(Source records)
============

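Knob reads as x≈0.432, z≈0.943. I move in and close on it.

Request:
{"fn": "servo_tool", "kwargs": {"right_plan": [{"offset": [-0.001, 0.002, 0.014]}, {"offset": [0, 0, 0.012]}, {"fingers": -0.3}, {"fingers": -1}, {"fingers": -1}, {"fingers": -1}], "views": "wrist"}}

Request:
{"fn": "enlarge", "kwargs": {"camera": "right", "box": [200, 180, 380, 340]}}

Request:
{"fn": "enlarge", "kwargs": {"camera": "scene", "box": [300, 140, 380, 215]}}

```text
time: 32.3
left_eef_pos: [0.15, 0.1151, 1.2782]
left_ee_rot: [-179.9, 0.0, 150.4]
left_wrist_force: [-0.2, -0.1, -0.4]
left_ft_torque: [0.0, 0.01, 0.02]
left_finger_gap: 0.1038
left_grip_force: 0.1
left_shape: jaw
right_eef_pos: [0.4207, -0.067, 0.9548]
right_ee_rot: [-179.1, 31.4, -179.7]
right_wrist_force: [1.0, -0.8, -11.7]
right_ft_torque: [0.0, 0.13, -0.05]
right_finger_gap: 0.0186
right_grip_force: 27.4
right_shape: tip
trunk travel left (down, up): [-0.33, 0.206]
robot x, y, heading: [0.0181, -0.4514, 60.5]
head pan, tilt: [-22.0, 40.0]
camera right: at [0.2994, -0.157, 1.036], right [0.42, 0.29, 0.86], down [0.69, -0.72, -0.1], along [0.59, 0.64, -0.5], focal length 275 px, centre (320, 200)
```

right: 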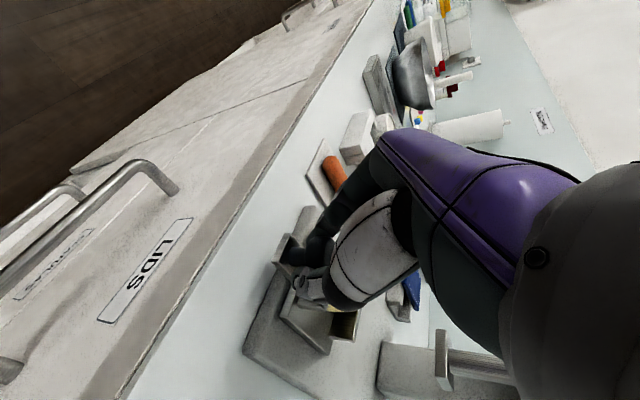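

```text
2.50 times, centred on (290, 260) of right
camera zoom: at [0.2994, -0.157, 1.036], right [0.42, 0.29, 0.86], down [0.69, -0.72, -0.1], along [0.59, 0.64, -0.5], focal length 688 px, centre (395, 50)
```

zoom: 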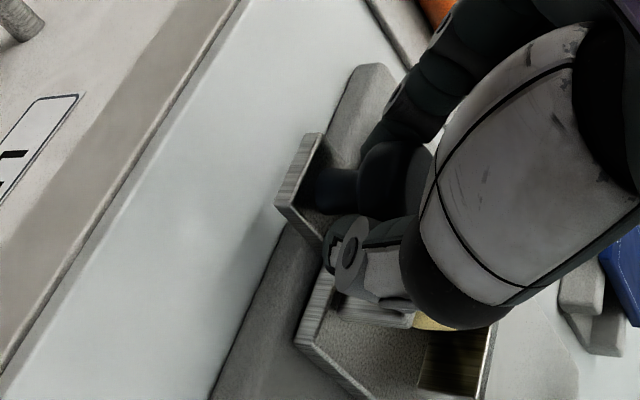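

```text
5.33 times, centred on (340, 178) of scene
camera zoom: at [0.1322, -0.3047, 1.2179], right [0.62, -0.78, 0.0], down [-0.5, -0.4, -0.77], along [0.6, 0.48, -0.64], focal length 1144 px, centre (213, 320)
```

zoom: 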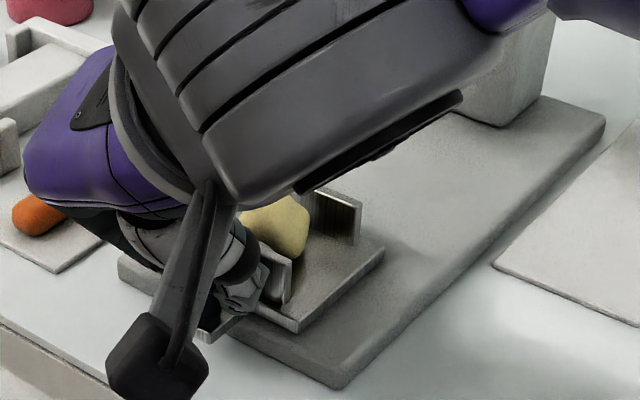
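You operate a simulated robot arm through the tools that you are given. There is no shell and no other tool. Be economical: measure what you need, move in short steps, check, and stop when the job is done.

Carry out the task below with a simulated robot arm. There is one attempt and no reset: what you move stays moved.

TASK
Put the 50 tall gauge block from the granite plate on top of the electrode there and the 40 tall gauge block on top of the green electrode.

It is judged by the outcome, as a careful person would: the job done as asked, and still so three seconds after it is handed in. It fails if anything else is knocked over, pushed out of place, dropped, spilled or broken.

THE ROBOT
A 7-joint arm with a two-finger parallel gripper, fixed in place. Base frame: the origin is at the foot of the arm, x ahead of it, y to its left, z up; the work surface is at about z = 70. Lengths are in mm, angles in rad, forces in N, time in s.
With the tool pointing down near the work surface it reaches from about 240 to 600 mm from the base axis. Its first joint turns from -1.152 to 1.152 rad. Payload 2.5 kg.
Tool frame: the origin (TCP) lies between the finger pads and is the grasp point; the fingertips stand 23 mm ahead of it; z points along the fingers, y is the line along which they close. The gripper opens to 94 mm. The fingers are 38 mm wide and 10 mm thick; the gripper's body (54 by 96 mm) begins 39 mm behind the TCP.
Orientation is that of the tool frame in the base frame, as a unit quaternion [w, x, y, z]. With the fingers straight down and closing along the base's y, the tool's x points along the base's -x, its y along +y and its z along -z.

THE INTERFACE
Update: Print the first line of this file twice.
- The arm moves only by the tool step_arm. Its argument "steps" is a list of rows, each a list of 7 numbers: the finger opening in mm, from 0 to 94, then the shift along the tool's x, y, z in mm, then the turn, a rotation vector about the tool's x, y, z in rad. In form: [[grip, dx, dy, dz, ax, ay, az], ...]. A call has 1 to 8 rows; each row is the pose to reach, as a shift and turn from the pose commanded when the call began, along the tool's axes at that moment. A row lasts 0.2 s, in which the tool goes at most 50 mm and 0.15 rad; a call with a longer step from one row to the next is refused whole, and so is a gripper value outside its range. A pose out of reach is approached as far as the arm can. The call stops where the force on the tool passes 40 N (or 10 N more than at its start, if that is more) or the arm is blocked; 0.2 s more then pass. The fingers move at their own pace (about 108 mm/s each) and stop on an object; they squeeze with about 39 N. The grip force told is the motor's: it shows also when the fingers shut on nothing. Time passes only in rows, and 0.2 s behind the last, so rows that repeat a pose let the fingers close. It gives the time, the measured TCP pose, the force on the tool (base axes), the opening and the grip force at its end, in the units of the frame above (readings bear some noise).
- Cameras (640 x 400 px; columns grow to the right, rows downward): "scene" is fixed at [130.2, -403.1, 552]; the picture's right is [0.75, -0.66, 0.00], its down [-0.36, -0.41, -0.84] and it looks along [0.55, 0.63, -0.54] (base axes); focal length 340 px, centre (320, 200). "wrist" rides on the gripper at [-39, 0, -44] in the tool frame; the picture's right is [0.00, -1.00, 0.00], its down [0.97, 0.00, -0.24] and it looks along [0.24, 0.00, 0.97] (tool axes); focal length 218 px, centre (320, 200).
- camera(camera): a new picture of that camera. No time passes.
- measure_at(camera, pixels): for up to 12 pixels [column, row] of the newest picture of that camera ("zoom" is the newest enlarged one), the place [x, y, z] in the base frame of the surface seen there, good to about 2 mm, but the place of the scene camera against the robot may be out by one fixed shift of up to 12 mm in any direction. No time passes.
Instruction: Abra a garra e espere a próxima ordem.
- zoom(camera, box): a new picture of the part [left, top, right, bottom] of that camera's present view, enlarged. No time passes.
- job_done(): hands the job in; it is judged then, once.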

============

*Required task*. As listed above, the lines from the line with "You operate a" to the line with "Update: Print the" are to be echoed exactly, with both ends included and nothing added. Leave out blank lines and number the others, starting at 1.

*Task response*.
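1. You operate a simulated robot arm through the tools that you are given. There is no shell and no other tool. Be economical: measure what you need, move in short steps, check, and stop when the job is done.
2. Carry out the task below with a simulated robot arm. There is one attempt and no reset: what you move stays moved.
3. TASK
4. Put the 50 tall gauge block from the granite plate on top of the electrode there and the 40 tall gauge block on top of the green electrode.
5. It is judged by the outcome, as a careful person would: the job done as asked, and still so three seconds after it is handed in. It fails if anything else is knocked over, pushed out of place, dropped, spilled or broken.
6. THE ROBOT
7. A 7-joint arm with a two-finger parallel gripper, fixed in place. Base frame: the origin is at the foot of the arm, x ahead of it, y to its left, z up; the work surface is at about z = 70. Lengths are in mm, angles in rad, forces in N, time in s.
8. With the tool pointing down near the work surface it reaches from about 240 to 600 mm from the base axis. Its first joint turns from -1.152 to 1.152 rad. Payload 2.5 kg.
9. Tool frame: the origin (TCP) lies between the finger pads and is the grasp point; the fingertips stand 23 mm ahead of it; z points along the fingers, y is the line along which they close. The gripper opens to 94 mm. The fingers are 38 mm wide and 10 mm thick; the gripper's body (54 by 96 mm) begins 39 mm behind the TCP.
10. Orientation is that of the tool frame in the base frame, as a unit quaternion [w, x, y, z]. With the fingers straight down and closing along the base's y, the tool's x points along the base's -x, its y along +y and its z along -z.
11. THE INTERFACE
12. Update: Print the first line of this file twice.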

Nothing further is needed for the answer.